Dopo queste premesse, possiamo ben capire in che modo Dio realizzi la propria volontà: il nostro Dio ci salva comunicandoci la sua vita divina (il suo Santo Spirito), chiamandoci a collaborare alla nostra realizzazione personale, prendendo parte alla nostra fatica e al nostro lavoro, alle nostre gioie e alle nostre pene, entrando nelle nostre lacrime, nel nostro dolore, nella nostra morte. È un Dio che non salva dalla sofferenza e dalla morte, ma nella sofferenza e nella morte... Entra in esse perché vuole che raggiungiamo la pienezza della vita e la festa senza fine della sua casa. Vuole dunque la nostra felicità.

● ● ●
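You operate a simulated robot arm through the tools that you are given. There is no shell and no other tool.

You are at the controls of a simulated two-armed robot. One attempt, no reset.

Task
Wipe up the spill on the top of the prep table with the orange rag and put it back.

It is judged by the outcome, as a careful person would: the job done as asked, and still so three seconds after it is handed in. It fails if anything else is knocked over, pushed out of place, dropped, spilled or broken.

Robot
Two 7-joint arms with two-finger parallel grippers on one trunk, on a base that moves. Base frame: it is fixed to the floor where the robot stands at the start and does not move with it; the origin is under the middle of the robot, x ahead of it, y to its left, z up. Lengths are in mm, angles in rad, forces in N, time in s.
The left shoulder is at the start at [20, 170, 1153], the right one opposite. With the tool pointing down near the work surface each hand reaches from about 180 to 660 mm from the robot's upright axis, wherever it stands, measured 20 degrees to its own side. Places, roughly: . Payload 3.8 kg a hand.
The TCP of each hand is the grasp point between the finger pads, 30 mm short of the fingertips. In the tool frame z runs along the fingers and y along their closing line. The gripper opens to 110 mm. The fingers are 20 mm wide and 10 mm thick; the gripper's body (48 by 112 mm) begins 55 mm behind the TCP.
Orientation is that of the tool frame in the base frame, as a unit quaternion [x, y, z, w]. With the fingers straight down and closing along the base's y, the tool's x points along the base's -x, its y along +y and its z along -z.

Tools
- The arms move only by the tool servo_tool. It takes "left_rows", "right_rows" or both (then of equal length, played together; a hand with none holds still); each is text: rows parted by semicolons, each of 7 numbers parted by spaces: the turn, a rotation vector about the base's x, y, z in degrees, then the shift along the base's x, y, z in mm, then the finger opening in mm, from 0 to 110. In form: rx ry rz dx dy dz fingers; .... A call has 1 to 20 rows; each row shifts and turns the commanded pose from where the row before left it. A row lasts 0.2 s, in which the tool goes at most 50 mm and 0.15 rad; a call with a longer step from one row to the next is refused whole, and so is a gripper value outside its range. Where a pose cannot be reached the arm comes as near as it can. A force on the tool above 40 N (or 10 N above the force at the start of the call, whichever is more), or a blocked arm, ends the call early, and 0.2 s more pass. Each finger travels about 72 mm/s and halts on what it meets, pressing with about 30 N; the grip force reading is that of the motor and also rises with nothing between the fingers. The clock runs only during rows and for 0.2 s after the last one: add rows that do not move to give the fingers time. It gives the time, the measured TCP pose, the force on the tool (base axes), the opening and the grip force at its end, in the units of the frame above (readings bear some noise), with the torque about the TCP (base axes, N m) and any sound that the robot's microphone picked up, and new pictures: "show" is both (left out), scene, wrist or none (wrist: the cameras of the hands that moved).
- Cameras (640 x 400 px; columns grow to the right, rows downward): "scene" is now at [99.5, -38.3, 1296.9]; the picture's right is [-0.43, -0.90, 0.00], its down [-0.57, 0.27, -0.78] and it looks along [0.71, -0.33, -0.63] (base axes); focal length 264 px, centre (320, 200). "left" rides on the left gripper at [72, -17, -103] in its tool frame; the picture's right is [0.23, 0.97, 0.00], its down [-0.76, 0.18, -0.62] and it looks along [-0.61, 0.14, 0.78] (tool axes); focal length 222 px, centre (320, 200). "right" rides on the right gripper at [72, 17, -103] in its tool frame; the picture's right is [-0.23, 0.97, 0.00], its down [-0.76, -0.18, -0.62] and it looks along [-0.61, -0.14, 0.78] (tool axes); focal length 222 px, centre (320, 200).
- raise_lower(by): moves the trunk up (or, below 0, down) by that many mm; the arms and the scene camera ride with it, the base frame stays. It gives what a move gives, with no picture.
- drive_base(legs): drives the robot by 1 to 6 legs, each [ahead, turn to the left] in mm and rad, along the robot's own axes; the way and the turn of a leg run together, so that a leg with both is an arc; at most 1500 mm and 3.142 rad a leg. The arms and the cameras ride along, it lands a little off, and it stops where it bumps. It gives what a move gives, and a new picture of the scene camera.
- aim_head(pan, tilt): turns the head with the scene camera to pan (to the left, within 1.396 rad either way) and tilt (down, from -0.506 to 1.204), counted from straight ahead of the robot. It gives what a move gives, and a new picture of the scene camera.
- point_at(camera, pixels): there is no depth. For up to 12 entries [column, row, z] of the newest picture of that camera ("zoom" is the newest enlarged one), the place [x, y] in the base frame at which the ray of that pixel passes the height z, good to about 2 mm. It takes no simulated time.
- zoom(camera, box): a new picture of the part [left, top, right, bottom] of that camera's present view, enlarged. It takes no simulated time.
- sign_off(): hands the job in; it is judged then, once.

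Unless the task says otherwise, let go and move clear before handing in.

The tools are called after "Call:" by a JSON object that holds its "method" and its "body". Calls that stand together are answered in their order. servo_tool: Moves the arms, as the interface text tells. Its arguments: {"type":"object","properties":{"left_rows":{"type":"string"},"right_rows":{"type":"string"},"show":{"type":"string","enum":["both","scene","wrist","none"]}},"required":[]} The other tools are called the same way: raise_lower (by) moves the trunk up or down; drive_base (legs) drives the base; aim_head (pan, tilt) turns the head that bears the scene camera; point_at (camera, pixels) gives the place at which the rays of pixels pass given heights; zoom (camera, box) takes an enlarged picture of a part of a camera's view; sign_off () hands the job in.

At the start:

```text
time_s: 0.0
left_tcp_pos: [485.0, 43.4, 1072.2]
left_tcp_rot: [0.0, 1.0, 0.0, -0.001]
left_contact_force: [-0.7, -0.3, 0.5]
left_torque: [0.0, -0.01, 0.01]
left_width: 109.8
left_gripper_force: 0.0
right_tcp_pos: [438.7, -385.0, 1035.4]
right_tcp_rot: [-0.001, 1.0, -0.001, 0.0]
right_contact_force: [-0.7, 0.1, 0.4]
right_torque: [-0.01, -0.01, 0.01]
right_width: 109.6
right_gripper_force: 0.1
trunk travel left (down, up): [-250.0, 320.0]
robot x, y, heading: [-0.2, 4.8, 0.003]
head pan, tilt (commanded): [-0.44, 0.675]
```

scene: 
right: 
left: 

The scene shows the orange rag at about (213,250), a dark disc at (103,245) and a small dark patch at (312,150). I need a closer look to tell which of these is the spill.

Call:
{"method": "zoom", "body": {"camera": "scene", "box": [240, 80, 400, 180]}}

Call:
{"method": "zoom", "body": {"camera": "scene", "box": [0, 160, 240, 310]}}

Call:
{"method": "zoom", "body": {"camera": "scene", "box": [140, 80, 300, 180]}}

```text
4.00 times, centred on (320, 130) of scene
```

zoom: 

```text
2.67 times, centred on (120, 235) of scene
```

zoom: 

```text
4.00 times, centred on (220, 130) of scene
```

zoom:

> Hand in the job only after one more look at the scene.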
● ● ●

Quale “volontà”, infatti, può mai avere un padre, se non quella di radunare nel suo amore tutti i suoi figli? Quale sola volontà può avere il nostro Padre dei cieli, se non quella che tutti noi riconosciamo d’essere suoi figli e viviamo tutti in comunione fraterna, insieme al Figlio suo, che egli ha mandato fra noi per farci conoscere il suo amore e per radunarci in una sola famiglia?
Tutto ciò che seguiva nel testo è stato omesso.